Reproduce the material exactly, omitting nothing.
— Begin —
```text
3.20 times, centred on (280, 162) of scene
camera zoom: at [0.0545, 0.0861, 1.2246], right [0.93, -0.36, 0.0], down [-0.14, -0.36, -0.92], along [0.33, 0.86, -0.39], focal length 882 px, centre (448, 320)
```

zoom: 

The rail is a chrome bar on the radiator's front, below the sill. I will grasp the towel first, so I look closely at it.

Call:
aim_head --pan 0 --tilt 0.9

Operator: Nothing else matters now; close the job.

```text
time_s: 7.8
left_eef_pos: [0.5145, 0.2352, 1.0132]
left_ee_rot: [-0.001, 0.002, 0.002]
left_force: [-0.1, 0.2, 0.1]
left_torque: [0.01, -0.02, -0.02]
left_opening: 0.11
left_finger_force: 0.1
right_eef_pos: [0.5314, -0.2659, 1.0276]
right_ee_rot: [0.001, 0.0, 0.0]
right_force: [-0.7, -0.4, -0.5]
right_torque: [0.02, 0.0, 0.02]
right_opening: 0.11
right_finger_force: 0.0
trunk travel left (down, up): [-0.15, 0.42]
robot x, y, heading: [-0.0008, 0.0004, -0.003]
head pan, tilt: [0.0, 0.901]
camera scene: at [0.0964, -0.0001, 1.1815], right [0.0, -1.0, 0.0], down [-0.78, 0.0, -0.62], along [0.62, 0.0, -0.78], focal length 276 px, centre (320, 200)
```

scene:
— End —
* Finished task
```text
3.20 times, centred on (280, 162) of scene
camera zoom: at [0.0545, 0.0861, 1.2246], right [0.93, -0.36, 0.0], down [-0.14, -0.36, -0.92], along [0.33, 0.86, -0.39], focal length 882 px, centre (448, 320)
```

zoom: 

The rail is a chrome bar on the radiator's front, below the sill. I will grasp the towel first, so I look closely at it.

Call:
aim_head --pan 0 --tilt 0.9

Operator: Nothing else matters now; close the job.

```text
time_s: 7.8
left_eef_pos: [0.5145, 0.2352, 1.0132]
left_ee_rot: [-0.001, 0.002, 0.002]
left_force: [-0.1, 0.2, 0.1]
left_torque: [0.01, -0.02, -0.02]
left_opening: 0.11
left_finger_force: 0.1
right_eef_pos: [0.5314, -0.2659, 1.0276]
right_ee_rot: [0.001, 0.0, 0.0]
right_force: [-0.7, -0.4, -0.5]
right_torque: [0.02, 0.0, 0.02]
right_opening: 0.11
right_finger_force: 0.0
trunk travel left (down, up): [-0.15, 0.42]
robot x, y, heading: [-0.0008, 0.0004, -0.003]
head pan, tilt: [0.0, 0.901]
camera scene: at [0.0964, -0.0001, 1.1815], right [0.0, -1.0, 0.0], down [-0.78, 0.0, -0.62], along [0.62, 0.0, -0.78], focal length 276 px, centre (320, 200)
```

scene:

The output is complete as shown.